• EXCERPT
(begin)
Hi Stephan,
You're resonse got me thinking. I was using this on Amazon EC2:
@@host { $fqdn:
ip => $ipaddress,
host_aliases => ["${hostname_alias}",
"${domain_name}", "${hostname}"],
ensure => present,
target => "/etc/hosts",
tag => 'ssh-gateway',
}
I'm using my own variables $hostname_alias and domain_name to get
hostnames that humans can read (instead of the Amazon supplied random
hostnames).
So I should have used:
@@host { $hostname_alias:
ip => $ipaddress,
host_aliases => ["${hostname_alias}",
"${domain_name}", "${hostname}"],
ensure => present,
target => "/etc/hosts",
tag => 'ssh-gateway',
}
This way it works fine.
Greetings!
(end)
• REQUIRED TASK A
Exactly and only the lines from the one containing "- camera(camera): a" through the one containing "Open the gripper" are to be repeated, both ends included.

• STORED RECORDS
(begin)
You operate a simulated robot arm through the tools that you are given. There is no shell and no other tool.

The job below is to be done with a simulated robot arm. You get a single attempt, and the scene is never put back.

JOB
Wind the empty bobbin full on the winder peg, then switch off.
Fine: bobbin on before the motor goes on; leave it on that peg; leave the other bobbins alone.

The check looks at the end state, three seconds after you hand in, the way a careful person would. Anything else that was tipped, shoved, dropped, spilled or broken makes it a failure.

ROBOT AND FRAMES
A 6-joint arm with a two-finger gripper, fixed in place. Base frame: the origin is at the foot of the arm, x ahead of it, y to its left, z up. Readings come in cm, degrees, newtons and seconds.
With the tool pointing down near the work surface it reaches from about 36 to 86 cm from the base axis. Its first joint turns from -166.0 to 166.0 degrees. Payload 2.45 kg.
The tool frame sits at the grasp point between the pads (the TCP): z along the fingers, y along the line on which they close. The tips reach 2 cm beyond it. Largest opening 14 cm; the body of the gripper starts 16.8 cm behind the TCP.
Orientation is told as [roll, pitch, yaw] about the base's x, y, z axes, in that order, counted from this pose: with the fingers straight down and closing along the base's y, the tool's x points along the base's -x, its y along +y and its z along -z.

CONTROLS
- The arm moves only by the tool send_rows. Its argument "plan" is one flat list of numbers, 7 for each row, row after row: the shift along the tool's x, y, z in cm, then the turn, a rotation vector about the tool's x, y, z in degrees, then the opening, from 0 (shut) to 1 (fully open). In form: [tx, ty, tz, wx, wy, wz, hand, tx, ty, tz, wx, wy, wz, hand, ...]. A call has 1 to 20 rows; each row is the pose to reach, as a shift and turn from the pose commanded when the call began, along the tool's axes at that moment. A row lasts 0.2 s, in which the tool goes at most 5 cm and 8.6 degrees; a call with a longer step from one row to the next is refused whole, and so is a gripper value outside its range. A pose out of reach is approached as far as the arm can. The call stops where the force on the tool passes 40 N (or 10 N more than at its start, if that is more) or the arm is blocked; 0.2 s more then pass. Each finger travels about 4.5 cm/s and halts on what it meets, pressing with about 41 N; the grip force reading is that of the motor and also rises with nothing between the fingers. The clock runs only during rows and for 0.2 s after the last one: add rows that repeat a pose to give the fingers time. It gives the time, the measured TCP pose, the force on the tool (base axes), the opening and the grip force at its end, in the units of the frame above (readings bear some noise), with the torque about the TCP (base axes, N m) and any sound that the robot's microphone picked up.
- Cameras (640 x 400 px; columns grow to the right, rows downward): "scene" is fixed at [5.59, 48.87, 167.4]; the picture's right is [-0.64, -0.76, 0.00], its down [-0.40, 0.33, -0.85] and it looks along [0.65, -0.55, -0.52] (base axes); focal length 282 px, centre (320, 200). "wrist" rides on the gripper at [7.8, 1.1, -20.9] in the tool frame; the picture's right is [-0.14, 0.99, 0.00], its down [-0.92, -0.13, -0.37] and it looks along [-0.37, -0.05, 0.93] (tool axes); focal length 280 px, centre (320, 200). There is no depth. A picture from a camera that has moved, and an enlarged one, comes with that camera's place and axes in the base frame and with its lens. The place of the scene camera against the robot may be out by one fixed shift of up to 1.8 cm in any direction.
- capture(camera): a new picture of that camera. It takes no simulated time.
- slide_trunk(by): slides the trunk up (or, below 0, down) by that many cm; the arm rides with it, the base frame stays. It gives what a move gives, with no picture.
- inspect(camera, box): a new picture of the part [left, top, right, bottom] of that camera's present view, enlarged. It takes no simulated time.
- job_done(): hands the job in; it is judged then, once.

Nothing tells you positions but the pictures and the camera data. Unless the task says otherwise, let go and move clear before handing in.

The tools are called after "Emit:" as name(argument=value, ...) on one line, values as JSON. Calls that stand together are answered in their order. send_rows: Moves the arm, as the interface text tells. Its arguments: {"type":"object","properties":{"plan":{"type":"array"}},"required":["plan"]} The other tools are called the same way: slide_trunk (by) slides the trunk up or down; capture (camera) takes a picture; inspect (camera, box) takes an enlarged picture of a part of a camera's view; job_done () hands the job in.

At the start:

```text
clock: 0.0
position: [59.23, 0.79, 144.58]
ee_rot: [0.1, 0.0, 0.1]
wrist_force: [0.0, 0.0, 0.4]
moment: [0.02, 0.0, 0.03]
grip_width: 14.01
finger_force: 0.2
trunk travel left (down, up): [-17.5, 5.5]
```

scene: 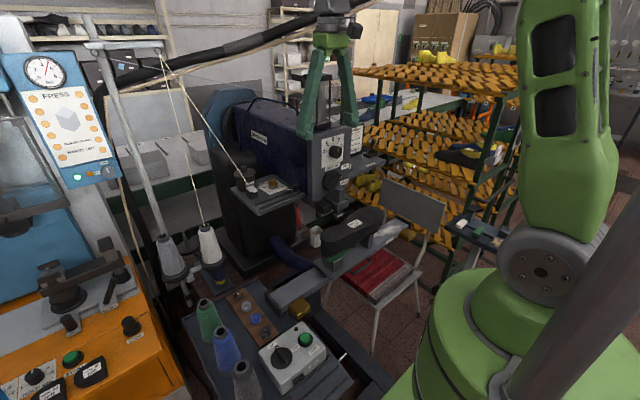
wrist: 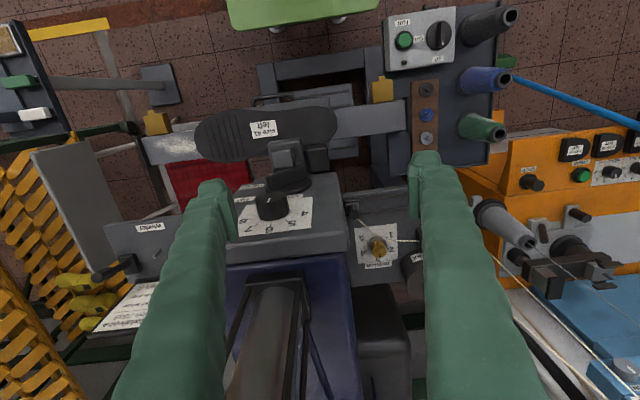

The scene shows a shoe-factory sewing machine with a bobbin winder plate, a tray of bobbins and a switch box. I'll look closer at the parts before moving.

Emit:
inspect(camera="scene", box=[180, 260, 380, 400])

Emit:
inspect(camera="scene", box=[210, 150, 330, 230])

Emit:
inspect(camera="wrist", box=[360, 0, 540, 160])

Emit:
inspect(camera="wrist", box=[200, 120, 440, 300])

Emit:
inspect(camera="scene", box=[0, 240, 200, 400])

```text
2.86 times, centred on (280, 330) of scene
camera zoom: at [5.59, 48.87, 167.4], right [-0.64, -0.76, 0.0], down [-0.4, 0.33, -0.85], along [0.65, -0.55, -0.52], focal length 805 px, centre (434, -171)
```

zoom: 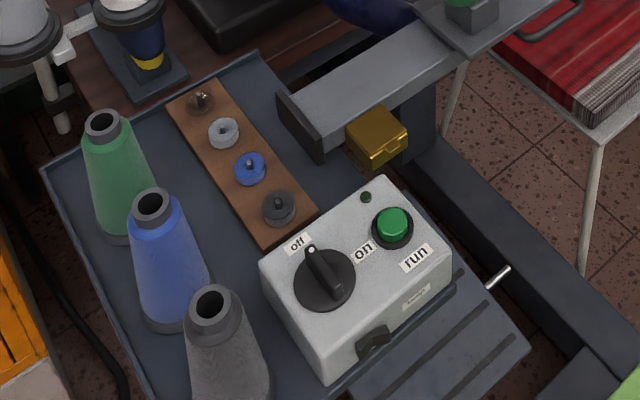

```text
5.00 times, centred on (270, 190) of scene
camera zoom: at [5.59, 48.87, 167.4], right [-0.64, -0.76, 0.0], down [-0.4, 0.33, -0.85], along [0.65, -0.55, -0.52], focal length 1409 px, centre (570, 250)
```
(end)
(begin)
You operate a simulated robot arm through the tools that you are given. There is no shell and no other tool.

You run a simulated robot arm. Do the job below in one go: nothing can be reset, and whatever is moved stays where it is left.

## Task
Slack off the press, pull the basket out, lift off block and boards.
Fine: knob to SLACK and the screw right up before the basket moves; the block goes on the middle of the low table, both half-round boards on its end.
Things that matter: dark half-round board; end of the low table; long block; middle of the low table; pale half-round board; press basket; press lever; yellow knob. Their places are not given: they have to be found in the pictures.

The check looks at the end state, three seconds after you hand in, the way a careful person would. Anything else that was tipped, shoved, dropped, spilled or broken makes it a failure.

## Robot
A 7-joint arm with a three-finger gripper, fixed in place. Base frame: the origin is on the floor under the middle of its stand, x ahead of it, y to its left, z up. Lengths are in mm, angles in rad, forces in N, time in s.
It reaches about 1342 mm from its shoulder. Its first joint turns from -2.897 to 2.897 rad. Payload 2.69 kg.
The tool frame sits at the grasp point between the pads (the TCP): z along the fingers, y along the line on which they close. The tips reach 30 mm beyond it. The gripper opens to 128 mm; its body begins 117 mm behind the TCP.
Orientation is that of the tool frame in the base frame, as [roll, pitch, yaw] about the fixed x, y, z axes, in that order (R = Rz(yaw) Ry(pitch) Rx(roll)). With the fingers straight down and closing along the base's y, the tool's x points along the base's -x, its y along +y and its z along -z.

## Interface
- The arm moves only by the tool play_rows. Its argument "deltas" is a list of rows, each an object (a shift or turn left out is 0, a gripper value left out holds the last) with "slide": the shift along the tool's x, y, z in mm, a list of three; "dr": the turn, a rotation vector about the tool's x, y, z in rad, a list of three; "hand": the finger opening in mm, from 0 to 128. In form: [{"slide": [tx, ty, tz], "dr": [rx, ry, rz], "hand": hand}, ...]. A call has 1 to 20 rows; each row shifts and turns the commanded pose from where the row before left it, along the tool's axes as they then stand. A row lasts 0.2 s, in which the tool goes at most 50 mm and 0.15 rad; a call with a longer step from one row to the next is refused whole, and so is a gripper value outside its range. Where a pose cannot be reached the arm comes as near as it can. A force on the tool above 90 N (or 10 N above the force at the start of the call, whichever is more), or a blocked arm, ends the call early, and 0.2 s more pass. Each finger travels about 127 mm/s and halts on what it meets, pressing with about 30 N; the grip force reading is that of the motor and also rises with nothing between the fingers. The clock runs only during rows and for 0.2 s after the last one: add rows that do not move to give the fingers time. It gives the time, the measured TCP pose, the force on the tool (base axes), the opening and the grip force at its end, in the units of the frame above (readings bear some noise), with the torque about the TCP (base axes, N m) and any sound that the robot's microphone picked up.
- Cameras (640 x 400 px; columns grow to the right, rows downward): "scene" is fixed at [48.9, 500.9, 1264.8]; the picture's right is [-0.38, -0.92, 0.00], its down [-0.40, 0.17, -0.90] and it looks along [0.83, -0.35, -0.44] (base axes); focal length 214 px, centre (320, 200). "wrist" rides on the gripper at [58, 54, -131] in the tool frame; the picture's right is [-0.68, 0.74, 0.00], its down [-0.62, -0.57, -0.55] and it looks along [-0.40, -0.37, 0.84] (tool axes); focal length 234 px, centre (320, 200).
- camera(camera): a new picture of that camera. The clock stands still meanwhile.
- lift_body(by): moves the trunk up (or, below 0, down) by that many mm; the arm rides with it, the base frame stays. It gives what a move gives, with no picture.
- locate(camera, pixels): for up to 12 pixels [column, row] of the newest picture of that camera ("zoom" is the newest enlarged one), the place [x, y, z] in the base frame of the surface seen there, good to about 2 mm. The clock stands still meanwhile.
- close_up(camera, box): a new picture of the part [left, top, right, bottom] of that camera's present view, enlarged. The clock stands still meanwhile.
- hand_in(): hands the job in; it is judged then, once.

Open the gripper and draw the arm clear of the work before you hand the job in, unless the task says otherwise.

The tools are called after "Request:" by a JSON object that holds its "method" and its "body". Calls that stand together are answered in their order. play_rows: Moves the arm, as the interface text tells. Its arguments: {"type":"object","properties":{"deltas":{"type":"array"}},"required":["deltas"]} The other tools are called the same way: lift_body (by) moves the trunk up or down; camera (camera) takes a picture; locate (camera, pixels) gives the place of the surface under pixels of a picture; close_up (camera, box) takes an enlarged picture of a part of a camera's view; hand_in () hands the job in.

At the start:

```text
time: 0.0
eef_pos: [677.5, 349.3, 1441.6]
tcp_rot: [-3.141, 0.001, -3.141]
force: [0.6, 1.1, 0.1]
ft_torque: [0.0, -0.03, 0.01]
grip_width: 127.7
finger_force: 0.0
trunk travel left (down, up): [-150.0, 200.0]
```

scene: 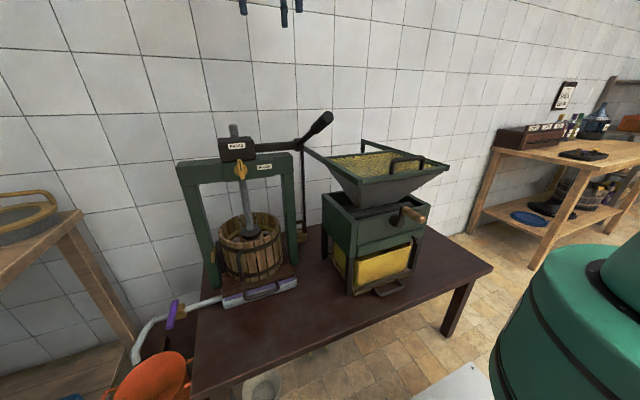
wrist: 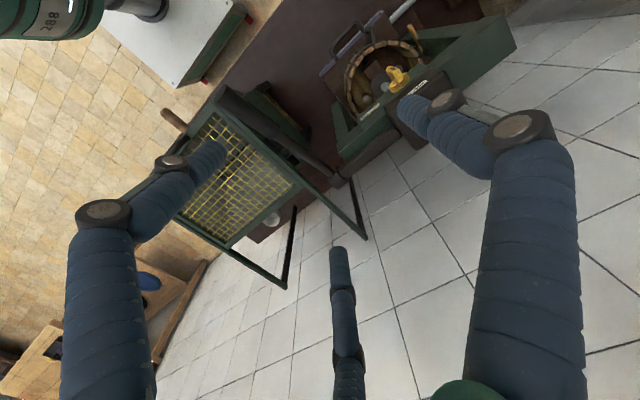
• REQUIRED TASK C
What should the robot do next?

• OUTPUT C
(end)
• REQUIRED TASK B
Your answer is an exact quotation from the excerpt: it starts at "So I should" and ends at "it works fine.".

• OUTPUT A
- camera(camera): a new picture of that camera. The clock stands still meanwhile.
- lift_body(by): moves the trunk up (or, below 0, down) by that many mm; the arm rides with it, the base frame stays. It gives what a move gives, with no picture.
- locate(camera, pixels): for up to 12 pixels [column, row] of the newest picture of that camera ("zoom" is the newest enlarged one), the place [x, y, z] in the base frame of the surface seen there, good to about 2 mm. The clock stands still meanwhile.
- close_up(camera, box): a new picture of the part [left, top, right, bottom] of that camera's present view, enlarged. The clock stands still meanwhile.
- hand_in(): hands the job in; it is judged then, once.

Open the gripper and draw the arm clear of the work before you hand the job in, unless the task says otherwise.

• OUTPUT B
So I should have used:
@@host { $hostname_alias:
ip => $ipaddress,
host_aliases => ["${hostname_alias}",
"${domain_name}", "${hostname}"],
ensure => present,
target => "/etc/hosts",
tag => 'ssh-gateway',
}
This way it works fine.